His specialty is business law, and he worked his way up to be the lead counsel at the New Mexico Department of Transportation in 2009 and then his current position at the Finance Authority in 2010. Opperman said the authority has issued 1,656 loans totaling $3.9 billion since 1992. Many are low-interest loans — about 90 percent of the money distributed is from grants — for communities called Colonias near the Mexico border that don’t have basics such as running water and sewage systems.

It takes him almost an hour to drive from his Albuquerque home to the Santa Fe offices, and the commute is even more difficult when Opperman has served as pitching coach at La Cueva High School, which is near his home.

He has coached there three times, most recently in 2019. And every once in a while in batting practice, he would let the players know he still had it.
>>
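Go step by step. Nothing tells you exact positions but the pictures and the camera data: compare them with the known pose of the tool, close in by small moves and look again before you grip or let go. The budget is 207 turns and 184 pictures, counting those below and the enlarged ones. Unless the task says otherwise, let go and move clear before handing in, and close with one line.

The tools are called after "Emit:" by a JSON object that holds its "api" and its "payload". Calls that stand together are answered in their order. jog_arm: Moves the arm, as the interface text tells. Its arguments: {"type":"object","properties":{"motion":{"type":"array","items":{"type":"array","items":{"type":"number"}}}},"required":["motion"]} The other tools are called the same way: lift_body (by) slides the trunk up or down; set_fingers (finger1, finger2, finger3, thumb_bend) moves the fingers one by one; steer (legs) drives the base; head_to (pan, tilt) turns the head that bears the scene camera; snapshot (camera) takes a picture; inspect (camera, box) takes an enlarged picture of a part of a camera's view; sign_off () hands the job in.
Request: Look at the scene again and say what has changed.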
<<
Opperman knows what it’s like to just fall short of his baseball dream, and last year he received a health scare when it was discovered he had prostate cancer. But it was caught early, and he has recovered.

“One of the hardest things to do is to walk away from the game,” Opperman said. “I think it’s a little different when you are forced to retire based on injury as opposed to sometimes you’re just not good enough. This was difficult. That goes to that period of time when you are trying to put things in perspective of what could I be doing now? But I don’t actually look at it that way. I do believe with all of my heart that I would not have the life that I have today had those injuries not happened.”